As recentes negativas de conexão do Operador Nacional do Sistema Elétrico (ONS) para empreendimentos como o data center da Casa dos Ventos, e as usinas de hidrogênio verde (H₂V), fazem com que a região Nordeste caminhe, na análise de especialistas do setor, para um "colapso sistêmico" de projetos novos e em andamento. 

Região é ainda o principal destino de investimentos no setor, mas vê futuro comprometido com falta de infraestrutura de transmissão

Escrito por
Luciano Rodriguesluciano.rodrigues@svm.com.br
03 de Maio de 2025 – 09:00

Foto que contém uma usina eólica e painéis fotovoltaicos em cidade do interior do Ceará
Legenda: Parques eólicos e solares invadiram a paisagem do interior do Estado, mas projetos estão com capacidade comprometida
Foto: Thiago Gadelha

As recentes negativas de conexão do Operador Nacional do Sistema Elétrico (ONS) para empreendimentos como o data center da Casa dos Ventos, e as usinas de hidrogênio verde (H₂V), fazem com que a região Nordeste caminhe, na análise de especialistas do setor, para um “colapso sistêmico” de projetos novos e em andamento.

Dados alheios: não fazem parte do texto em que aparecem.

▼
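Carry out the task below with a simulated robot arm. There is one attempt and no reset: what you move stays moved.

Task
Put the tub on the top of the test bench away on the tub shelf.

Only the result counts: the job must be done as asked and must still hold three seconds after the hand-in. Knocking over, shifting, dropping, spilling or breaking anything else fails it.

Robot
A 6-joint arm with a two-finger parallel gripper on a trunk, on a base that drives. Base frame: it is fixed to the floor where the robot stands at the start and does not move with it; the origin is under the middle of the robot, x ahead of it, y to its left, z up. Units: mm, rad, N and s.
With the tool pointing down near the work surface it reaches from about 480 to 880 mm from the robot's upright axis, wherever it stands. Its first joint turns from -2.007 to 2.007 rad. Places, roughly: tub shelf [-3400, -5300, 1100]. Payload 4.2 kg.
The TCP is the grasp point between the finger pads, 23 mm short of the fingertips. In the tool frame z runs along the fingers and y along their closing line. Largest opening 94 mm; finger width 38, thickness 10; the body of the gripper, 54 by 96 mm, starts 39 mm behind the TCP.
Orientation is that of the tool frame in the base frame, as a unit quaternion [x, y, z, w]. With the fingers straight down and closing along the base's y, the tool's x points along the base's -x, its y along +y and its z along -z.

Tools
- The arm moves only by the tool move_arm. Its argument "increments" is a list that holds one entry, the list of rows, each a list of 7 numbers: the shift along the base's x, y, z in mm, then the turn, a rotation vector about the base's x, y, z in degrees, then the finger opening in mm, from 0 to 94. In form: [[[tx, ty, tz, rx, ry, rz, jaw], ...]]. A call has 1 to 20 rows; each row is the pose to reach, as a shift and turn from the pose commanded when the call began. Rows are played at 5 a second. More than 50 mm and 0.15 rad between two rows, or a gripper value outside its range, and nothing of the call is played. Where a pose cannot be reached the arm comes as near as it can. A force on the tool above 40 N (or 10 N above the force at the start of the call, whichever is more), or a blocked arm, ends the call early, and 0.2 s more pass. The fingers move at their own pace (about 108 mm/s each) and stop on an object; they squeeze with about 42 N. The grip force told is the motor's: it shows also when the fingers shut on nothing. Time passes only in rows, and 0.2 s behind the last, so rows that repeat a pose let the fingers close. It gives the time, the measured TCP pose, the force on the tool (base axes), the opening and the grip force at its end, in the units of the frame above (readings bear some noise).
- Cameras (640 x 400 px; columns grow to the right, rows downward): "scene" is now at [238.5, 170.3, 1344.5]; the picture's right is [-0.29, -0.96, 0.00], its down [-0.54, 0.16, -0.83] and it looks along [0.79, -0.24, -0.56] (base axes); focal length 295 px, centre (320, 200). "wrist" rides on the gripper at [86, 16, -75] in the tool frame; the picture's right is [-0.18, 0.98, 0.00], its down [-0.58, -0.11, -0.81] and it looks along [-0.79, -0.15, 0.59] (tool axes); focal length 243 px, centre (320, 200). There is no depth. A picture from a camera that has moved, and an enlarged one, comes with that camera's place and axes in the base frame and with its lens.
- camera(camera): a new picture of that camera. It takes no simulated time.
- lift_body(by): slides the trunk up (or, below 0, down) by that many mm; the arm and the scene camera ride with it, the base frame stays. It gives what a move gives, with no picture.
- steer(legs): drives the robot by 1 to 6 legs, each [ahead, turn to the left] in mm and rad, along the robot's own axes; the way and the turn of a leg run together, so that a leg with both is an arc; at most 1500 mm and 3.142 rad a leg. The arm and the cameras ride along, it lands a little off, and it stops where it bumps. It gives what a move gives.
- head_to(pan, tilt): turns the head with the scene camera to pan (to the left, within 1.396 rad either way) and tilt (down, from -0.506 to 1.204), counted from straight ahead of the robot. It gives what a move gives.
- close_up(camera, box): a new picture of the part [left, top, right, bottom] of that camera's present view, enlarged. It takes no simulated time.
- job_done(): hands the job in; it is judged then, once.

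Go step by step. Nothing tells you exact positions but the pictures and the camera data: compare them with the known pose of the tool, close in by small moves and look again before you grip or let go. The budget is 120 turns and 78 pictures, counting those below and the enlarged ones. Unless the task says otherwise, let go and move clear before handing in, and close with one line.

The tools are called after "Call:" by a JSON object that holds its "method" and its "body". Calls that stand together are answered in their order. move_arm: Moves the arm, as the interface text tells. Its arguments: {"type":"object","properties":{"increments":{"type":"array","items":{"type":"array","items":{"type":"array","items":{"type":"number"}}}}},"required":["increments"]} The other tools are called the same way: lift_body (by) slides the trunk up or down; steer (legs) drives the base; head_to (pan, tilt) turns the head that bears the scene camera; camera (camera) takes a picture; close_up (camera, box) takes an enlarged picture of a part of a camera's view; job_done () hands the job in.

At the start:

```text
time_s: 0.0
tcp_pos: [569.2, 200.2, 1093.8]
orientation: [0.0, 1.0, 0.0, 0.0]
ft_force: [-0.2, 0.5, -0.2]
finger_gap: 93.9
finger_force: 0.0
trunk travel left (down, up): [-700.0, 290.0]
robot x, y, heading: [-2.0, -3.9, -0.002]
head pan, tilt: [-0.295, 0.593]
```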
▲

O alerta foi dado por Francisco Habib, diretor de engenharia e membro do conselho da Casa dos Ventos, empresa cearense do ramo de energias renováveis.

Ele diz que o Nordeste, de modo geral, está atrasado em conectar os projetos em andamento e os futuros investimentos junto à rede elétrica, atrasando o escoamento da produção.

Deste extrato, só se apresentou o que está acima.